Report Shines Spotlight on Children and Young Peoples Rights
12 August 2015
On International Youth Day the Human Rights Commission has published its report to the United Nations Committee ahead of the upcoming examination by the Committee on the Rights of the Child. The Commission has identified over 30 areas in Northern Ireland which require attention.
NIHRC Chief Commissioner, Les Allamby commented:
“This report provides us with an invaluable opportunity to shine a spotlight on young people’s rights. The Commission has highlighted a number of recommendations made by the United Nations in 2008 that have not yet been implemented and therefore require urgent action. These include raising the age of criminal responsibility, ending corporal punishment and reducing the use of remand for children in the criminal justice system.”
The Commission has advised that the UN Committee should ask the UK Government, including the Northern Ireland Executive to:
- Take immediate action to increase the minimum age of criminal responsibility from 10 to at least 12 years of age.
- Condemn the ongoing attacks by paramilitary organisations and ask the UK Government and the N.I Executive to take immediate and effective action to address the issue of paramilitary attacks against children.
- Ban smacking of children without delay.
- End Academic Selection-The UN Committee called for academic selection to be abolished in 2008 and despite the end of the 11+, the current system of testing has allowed a ‘two-tier culture’ to remain.
Les Allamby added:
“The purpose of this report is to highlight what areas we believe the United Nations Committee should focus on as it prepares to examine the UK Governments human rights record. We want to make sure Northern Ireland’s circumstances are at the forefront of this process. Human Rights belong to our children and young people. It is important that they are adequately protected.”
The report marks the first stage in the United Nations examination process and the Human Rights Commission welcomes any public feedback as we prepare our future submissions.
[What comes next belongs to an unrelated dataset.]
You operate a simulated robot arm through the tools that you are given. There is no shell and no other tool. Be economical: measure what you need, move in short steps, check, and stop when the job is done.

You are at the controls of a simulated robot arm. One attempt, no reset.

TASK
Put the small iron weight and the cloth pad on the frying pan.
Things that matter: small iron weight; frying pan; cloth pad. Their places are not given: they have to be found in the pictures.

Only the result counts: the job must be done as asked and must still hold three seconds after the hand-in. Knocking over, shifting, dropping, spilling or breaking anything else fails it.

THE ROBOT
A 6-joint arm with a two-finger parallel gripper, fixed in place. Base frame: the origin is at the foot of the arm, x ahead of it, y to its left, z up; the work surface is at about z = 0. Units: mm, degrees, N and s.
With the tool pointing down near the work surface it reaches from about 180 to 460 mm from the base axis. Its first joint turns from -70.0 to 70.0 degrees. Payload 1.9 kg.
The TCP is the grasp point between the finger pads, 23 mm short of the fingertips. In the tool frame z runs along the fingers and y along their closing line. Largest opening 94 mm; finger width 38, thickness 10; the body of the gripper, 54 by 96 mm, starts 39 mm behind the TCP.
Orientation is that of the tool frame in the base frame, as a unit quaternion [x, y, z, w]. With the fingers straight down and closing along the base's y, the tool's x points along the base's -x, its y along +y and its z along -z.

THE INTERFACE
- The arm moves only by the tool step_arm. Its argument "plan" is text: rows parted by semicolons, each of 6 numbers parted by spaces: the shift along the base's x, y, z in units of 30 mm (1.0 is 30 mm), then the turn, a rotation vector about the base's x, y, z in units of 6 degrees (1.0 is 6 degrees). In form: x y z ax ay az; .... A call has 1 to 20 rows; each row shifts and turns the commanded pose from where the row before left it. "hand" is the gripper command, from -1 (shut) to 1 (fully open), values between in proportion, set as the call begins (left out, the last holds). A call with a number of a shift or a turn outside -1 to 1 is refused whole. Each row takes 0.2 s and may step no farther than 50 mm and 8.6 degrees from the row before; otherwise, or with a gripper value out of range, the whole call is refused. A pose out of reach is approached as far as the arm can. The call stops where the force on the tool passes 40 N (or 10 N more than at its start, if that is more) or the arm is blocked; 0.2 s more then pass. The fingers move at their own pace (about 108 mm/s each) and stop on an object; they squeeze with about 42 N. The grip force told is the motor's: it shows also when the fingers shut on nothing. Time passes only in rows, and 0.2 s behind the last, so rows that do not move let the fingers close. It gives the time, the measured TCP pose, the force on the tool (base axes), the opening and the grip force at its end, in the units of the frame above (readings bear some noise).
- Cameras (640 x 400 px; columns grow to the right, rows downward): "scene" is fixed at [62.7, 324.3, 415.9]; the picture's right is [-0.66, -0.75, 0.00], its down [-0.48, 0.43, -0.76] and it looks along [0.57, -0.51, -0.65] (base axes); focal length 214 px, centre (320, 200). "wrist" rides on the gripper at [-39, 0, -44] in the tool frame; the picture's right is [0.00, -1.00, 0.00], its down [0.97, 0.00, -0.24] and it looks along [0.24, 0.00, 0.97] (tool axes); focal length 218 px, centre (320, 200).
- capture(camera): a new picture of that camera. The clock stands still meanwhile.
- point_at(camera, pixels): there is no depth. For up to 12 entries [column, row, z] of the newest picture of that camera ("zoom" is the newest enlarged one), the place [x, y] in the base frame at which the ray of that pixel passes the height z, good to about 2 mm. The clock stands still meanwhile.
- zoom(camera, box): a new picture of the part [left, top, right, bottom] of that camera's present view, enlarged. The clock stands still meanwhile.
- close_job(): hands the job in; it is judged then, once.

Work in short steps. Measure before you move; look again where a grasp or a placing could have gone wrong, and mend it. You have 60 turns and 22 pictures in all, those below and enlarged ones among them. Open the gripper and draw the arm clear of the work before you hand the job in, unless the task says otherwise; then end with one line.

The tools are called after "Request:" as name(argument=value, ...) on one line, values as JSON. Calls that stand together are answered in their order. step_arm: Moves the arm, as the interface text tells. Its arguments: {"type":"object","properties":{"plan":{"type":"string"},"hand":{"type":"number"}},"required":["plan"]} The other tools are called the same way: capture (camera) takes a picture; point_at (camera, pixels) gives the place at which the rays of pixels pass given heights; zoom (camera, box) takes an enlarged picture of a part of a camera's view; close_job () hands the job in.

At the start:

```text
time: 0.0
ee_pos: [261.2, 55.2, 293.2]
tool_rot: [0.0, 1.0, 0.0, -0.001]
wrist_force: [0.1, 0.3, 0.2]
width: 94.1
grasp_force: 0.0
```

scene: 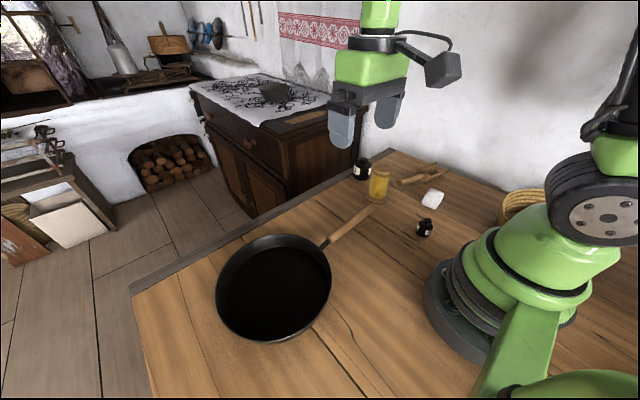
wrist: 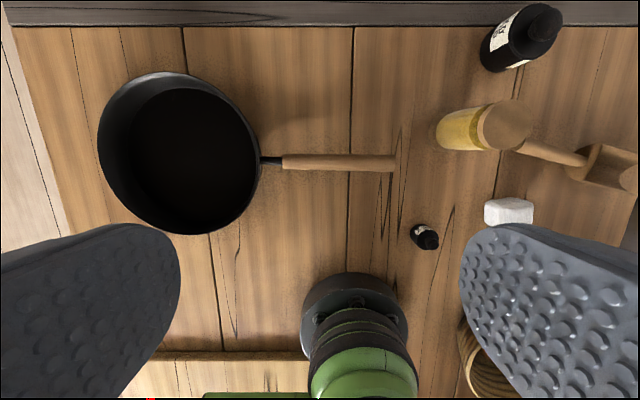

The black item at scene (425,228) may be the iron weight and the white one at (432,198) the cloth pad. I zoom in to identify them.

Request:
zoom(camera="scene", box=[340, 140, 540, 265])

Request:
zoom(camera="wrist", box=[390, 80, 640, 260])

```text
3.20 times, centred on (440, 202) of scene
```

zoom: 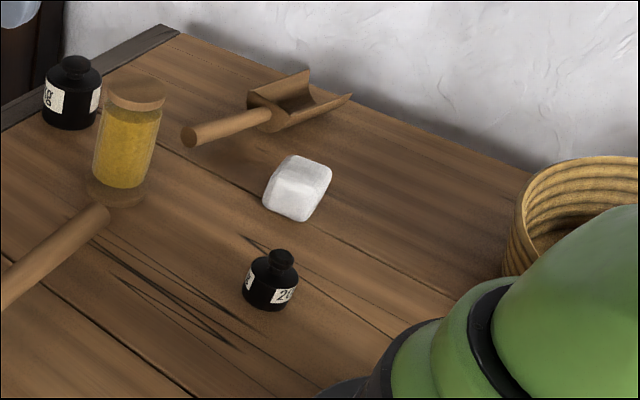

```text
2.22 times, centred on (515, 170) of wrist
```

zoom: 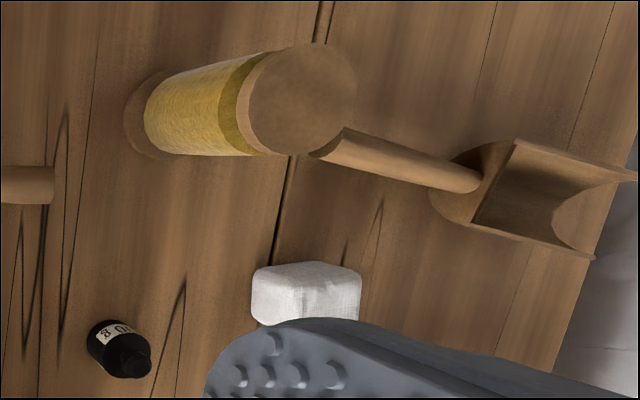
For further information please contact Claire Martin on: (028) 9024 3987).
Notes to editors
1. The NIHRC submitted its report to the Committee in July 2015. The performance of the United Kingdom will be considered by the Committee at a pre-session working group in October 2015. The Committee’s examination of the UK will take place at the United Nations offices in Geneva in June 2016.
2. This report marks the first stage in the Commission’s engagement with the UN Committee in this process and the Commission would therefore value any feedback as we prepare our future submissions.
3. Smacking- Corporal Punishment: Article 2 of the Law Reform (Miscellaneous Provisions) (Northern Ireland) Order 2006 remains in force. This provides for the defence of reasonable punishment in respect of common assault tried summarily.
4. Access the Northern Ireland Human Rights Commission’s full report to the Committee here:
5. As part of the NIHRC’s engagement with the United Nations and Council of Europe treaty monitoring processes, it presents this submission regarding the UK’s Fifth Periodic Report on compliance with the United Nations Convention on the Rights of the Child(the Convention) to the UN Committee on the Rights of the Child(the Committee) 72nd Session.
6. The Commission is one of the three ‘A’ status National Human Rights Institutions in the UK. As a National Human Rights Institution the NIHRC engages with and reports to the United Nations’ and Council of Europe’s treaty monitoring processes.
7. The Northern Ireland Human Rights Commission is a statutory public body established in 1999 to promote and protect human rights. In accordance with the Paris Principles the Commission reviews the adequacy and effectiveness of measures undertaken by the UK Government to promote and protect human rights, specifically within Northern Ireland (NI).